За что? Почему? После жесточайших военных операций, унесших десятки тысяч человеческих жизней, разрушенных до основания сел и городских улиц, что может остаться, кроме ненависти? И все разговоры о капитуляции безумны. Ее могут даже подписать подставные лица, но ее никогда не будет. И, прижатые к стене, эти люди, названные высоколобыми политиками «членами бандитских формирований», пойдут на любой безрассудный шаг, посчитав его для себя актом справедливого возмездия. И самое удручающее в этой драме, что правоты в их действиях будет больше, чем неправоты. Не будем вспоминать историю Шамиля. Напомним только, что в те времена авторитет центральной власти в Российской империи был значим и неоспорим, был неизмеримо выше, нежели нынче в Российской Федерации, оказавшейся после распада СССР в зоне центробежных сил, продуцирующих региональную суверенность. Все действия Дудаева, начиная с 92-го года, строятся в расчете на этот внутренний дискомфорт федеральной власти, ее страх перед фактом повторения судьбы СССР в масштабах России. Реальна ли эта опасность? Рассуждая здраво, и да, и нет. Смутное время, а наше время является таковым, это время всесторонней алогичности, когда все поступки и действия в период смуты совершают вне установленных законных норм.

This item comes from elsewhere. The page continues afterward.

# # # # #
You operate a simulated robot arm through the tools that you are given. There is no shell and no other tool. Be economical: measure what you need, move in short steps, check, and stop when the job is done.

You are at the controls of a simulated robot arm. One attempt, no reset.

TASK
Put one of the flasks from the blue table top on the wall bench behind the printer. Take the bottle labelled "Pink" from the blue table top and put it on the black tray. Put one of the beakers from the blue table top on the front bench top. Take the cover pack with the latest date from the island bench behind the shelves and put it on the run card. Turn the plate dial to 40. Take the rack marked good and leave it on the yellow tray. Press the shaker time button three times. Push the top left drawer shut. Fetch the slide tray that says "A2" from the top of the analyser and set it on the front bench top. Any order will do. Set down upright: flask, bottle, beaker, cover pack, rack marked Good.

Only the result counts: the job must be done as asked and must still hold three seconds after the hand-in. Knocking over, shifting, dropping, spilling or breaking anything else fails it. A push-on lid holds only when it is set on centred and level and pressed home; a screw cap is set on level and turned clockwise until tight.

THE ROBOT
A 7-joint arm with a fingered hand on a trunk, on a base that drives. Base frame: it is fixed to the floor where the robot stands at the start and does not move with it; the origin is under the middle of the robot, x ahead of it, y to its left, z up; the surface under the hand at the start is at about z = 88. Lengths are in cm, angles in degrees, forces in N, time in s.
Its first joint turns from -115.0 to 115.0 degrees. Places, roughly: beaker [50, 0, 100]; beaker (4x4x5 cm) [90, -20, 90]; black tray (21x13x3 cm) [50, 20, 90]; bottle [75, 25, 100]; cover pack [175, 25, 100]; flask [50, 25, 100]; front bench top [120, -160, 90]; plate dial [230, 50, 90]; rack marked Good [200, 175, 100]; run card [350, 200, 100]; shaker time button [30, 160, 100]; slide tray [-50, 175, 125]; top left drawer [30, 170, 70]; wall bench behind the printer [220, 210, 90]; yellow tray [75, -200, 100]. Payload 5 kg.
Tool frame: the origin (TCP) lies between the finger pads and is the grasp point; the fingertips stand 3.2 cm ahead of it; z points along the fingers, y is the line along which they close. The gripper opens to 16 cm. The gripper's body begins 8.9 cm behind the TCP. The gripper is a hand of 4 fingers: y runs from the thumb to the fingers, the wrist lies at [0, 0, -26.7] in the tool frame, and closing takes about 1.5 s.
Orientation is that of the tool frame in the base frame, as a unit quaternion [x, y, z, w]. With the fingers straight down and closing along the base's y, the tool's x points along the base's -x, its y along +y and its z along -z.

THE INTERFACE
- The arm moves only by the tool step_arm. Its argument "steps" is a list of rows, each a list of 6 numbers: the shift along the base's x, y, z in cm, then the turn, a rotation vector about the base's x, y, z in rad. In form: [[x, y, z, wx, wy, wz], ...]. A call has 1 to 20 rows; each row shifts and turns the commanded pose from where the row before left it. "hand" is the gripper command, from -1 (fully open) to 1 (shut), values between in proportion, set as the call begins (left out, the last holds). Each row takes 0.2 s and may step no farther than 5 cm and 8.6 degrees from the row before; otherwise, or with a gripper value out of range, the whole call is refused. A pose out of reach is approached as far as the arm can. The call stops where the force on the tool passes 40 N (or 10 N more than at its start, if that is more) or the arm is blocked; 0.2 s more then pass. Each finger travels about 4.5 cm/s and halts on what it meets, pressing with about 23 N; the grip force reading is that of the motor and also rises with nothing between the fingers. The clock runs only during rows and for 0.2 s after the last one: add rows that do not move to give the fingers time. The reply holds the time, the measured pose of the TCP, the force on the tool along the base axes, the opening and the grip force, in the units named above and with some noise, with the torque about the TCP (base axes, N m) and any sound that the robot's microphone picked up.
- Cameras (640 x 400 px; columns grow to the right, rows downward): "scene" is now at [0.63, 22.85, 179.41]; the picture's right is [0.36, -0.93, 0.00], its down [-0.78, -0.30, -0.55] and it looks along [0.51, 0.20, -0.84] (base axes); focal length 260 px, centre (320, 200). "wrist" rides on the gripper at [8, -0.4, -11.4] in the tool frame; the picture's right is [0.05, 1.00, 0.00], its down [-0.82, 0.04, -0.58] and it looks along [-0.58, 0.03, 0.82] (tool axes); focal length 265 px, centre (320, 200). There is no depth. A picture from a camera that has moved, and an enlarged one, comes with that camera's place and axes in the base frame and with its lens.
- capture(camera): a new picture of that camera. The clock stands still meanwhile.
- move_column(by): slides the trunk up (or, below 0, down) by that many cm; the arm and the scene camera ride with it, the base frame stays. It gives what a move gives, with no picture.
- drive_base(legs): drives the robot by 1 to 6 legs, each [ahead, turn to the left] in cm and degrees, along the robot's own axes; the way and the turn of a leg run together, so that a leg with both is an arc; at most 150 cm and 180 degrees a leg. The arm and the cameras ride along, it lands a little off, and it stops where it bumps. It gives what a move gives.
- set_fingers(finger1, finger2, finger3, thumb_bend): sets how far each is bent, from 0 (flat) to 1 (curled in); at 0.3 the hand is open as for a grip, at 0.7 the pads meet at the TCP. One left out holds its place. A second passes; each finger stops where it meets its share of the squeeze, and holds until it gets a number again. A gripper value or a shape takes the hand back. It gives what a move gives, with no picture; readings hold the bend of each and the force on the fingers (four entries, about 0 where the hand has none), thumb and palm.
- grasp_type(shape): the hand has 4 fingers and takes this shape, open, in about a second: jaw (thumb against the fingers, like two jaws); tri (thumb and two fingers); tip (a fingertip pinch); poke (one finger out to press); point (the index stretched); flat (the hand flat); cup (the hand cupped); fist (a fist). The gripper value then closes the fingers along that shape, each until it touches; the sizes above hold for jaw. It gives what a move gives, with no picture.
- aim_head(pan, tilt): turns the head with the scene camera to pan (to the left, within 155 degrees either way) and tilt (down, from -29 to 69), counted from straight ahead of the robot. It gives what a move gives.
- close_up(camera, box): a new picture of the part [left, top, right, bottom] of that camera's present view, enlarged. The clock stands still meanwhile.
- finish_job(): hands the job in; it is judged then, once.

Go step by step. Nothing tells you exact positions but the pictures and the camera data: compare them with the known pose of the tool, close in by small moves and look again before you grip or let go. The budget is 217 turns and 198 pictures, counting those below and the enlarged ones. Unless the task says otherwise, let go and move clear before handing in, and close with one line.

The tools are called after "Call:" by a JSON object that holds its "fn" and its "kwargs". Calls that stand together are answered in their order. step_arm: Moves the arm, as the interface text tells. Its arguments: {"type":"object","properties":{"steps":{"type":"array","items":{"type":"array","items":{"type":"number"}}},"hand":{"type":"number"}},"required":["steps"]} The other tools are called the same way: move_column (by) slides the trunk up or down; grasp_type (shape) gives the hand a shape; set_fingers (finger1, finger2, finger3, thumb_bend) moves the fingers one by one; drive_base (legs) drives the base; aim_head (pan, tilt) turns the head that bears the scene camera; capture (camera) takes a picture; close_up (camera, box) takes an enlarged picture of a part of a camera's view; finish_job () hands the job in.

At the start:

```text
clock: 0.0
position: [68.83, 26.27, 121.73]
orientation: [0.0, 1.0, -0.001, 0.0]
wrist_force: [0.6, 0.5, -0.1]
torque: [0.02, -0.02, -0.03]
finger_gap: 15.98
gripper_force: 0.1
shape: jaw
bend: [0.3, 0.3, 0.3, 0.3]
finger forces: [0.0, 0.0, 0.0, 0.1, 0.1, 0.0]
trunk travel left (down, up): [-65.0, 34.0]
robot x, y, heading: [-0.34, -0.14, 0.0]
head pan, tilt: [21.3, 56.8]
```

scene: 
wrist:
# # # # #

Демократия, как идея, сменившая тоталитарную жесткость социалистических устоев, на первых порах породила не столько свободу, сколько хаос, именуемый свободой. Так устроена цивилизация: сначала процесс, а лишь затем закон, как реакция на этот ранее не предполагаемый процесс. В период свободы временной разрыв между десятками и даже сотнями непредвиденных явлений и процессов и законами, регулирующими их, особенно губителен. В этом случае беззаконие становится не фактом неисполнения законов, а следствием отсутствия таковых. Как правило, такое время называют переходным периодом или, проще говоря, межвременьем. Всякий закон силен не столько своей сутью, а тем, насколько грамотно в этом законе выстроен механизм его исполнения. Насколько он прост. Простота исполнения делает закон действующим и авторитетным.
Навык политика не в том, чтобы исключить переходный период (при реформировании политической системы и экономических принципов это невозможно), а в том, чтобы сократить его до минимума. При этом следует отдавать себе отчет, что промежуточное время обязательно будет временем разгула сил криминальных, временем беспредела. Вывод очевиден: переходный период должен иметь временное ограничение, которое определяет власть и о котором знает общество.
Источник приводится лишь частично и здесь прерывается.